When you visit, your entry fee includes an audio guide which is handy as it actually guides you through the castle and its various rooms and tells you where to go next so you can avoid getting lost.

I highly recommend visiting the castle, not only for its rich history and beauty but also for bragging rights – who doesn’t want to tell people they’ve been to the largest castle in the world?! Plus, it’s easy to get to from Gdańsk and the entry fee is quite reasonable at 29.50 PLN. There are various trains that will get you there, some are intercity and some are local trains, so travel time and costs are dependent on which one you catch. We caught an intercity train there and returned on a local train so the journey there was faster than the journey back. The train ride varies from 40 to 55 minutes and the distance from Gdańsk to Malbork is approximately 60km.

Once at Malbork, you can either walk to the castle (it takes about 15-20 minutes) or you can catch a taxi. We opted to walk because we wanted to take in the surroundings. Plus, it’s free to walk and the entire route is flat.

Once there, I would recommend giving yourself two to three hours to completely explore the entire grounds. It may sound like a lot of time but you’d be surprised at how quickly time flies!

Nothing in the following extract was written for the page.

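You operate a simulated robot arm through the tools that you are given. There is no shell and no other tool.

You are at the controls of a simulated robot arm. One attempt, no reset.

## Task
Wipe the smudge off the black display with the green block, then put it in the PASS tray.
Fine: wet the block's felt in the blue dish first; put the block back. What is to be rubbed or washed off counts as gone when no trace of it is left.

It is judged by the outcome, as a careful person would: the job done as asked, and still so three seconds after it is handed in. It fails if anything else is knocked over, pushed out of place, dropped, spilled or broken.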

After spending about three hours at the castle and getting food at a nearby McDonald’s (I know, I know – how cultural!), we made the journey back to Gdańsk central and got an Uber to the airport where we caught our plane back to not-so-sunny London.

As you can see, you can fit A LOT in three days when visiting Gdańsk. Food and drink in Poland is relatively cheap and trust me, you can afford to live like a royal once there. I think overall I spent about £200 which to me is a decent amount to spend on a three-day holiday. I could’ve probably spent less but given how cheap everything was, I thought I’d treat myself.

Hope you enjoyed the first post of my travel series! Have you been to Gdańsk or are you planning on visiting? I’d love to hear about how your trip went or what you’re planning on doing when you go!